I guess, to answer my own question, the opposite of the Kleisli category of Giry’s monad has as morphisms $X \to Y$ , linear maps from bounded functions on $X$ to bounded functions on $Y$ , which send the characteristic function on $X$ to the characteristic function on $Y$ .

Posted by: David Corfield on February 8, 2007 1:05 PM | Permalink | Reply to this

Re: Category Theoretic Probability Theory

David Mumford (yes, that one) has an interesting paper about refounding mathematics using probability measures rather than sets. (Experts will surely complain about my phrasing there; see the paper for yourself.) Apparently it settles the Continuum Hypothesis and the Axiom of Choice.

It’s been a while since I read it but I don’t recall it being particularly categorical.

Posted by: Allen Knutson on February 7, 2007 4:08 PM | Permalink | Reply to this

Re: Category Theoretic Probability Theory

Another, and IMHO more promising, approach to fundations is Girard’s, who shows that sets are level -1, categories are level -2 and operator algebras are level -3, the last level.

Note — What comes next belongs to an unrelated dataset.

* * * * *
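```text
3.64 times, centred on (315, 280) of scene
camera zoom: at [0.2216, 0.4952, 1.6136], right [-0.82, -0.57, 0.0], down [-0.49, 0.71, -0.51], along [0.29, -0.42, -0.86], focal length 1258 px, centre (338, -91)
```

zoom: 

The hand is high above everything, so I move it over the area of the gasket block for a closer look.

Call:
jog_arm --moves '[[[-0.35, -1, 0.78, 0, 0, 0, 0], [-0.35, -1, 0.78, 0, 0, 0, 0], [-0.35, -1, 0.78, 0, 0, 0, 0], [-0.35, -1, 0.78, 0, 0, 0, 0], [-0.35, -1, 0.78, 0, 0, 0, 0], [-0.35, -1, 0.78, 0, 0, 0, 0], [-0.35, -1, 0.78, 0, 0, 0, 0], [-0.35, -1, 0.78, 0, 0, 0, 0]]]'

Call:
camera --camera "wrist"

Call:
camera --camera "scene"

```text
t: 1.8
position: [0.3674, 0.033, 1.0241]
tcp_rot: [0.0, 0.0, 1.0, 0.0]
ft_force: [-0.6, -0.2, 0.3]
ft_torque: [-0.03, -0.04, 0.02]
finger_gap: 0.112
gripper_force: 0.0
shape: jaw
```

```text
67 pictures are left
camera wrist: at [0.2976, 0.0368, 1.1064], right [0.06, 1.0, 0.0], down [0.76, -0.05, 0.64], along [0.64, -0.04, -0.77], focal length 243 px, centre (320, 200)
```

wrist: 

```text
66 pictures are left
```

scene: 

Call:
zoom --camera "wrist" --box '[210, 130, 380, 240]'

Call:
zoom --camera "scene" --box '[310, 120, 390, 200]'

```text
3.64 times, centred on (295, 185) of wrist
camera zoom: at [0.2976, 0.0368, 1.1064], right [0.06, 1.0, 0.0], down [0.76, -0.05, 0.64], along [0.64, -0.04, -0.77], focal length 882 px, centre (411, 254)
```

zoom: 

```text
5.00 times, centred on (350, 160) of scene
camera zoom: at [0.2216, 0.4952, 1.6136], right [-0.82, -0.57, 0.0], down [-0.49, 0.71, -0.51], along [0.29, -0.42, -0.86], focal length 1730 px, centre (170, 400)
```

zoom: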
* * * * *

See
http://iml.univ-mrs.fr/~girard/truth.pdf

http://iml.univ-mrs.fr/~girard/coursang/coursang.html

Posted by: Ricatego on February 8, 2007 12:23 PM | Permalink | Reply to this

Re: Category Theoretic Probability Theory

Another, and IMHO more promising, approach to fundations is Girard’s, who shows that sets are level -1, categories are level -2 and operator algebras are level -3, the last level.

This is very intersting! But why should we expect stop there? Girard’s level -3 is bicategorial, and already here is much to learn. But eventually we will go further; ultimately, the foundations of mathematics should be explicitly ∞categorial.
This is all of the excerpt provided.